Accident and incident investigations have become established procedures in the industry. These procedures have been applied with varying degree of success in many cases. The starting point of any investigation is the setting up of a committee, which is responsible for finding out how and why incidents happen. The committee uses a variety of techniques to understand the incident and attempts to reconstruct the event. The techniques include interviews with personnel, review of documentation/records, reports etc. Traditional investigations usually arrive at causes that are related to equipment, personnel or both.

However, recently published investigations go beyond the usual conclusions. Concepts like safety culture, organizational structure and employee empowerment figure prominently in these reports which normally do not find place in traditional investigations. Safety is an emergent property of a system and cannot be considered in isolation from the society and business environment in which it operates. Complexity of process systems and requirements from the society pose new challenges to process plant safety. Better understanding is required to meet these challenges. Naturally, investigations of any incident have to deal with these aspects. Recent case histories are evidence to this.

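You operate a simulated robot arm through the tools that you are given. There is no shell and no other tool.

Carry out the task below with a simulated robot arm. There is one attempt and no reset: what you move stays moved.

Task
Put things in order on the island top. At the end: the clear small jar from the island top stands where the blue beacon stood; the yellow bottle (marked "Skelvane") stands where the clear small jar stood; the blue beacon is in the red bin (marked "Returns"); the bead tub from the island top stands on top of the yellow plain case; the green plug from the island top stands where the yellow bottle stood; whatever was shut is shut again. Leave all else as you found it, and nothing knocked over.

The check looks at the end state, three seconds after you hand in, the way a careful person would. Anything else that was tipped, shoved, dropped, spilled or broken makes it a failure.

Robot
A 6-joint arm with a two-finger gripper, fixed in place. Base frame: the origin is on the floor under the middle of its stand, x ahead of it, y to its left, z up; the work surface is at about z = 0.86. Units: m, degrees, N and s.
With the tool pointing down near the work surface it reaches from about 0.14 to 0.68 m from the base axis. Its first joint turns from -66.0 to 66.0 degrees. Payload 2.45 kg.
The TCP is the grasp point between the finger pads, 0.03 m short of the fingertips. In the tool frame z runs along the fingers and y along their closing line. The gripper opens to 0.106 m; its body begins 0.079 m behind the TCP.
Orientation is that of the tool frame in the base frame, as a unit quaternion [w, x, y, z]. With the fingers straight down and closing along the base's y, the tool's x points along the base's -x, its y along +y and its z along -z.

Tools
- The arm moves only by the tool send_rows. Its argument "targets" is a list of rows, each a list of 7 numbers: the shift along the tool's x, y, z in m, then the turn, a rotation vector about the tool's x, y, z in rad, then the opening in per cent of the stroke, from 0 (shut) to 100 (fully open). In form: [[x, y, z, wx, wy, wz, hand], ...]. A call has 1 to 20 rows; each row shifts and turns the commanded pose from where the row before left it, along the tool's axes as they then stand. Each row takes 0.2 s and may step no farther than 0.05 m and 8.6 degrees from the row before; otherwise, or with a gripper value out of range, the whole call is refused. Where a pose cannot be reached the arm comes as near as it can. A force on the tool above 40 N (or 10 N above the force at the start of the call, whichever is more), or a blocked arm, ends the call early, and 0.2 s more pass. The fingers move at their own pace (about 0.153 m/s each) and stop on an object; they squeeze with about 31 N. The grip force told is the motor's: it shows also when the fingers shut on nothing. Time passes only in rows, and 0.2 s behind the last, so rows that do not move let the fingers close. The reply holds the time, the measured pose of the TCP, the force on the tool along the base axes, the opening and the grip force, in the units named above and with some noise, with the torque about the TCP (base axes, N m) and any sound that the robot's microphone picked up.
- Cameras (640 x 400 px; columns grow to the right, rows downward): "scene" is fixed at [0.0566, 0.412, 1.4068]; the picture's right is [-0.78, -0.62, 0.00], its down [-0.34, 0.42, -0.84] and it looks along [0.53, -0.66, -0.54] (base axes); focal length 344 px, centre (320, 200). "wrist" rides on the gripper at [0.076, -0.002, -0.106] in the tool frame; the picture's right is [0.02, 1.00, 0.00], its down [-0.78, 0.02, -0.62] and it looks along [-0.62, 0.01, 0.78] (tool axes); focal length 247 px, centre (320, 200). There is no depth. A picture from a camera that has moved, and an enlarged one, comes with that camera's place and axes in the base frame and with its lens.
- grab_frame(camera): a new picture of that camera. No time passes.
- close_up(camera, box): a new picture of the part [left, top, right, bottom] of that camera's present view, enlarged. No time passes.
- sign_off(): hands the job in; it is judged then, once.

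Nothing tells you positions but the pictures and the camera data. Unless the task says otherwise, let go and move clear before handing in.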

This paper will examine the basics of current investigative techniques. Further it will present the emerging research in systems theory and its application to socio-technical structures. It will outline how systems approach considers components and dynamics of their interrelationships as parts of a whole and potential for application to incident investigations.

In conclusion the paper will demonstrate that systems approach will be able to offer new insights on incident investigations and improve process safety management. To support the same reviews of investigations will be presented with systems approach methodology.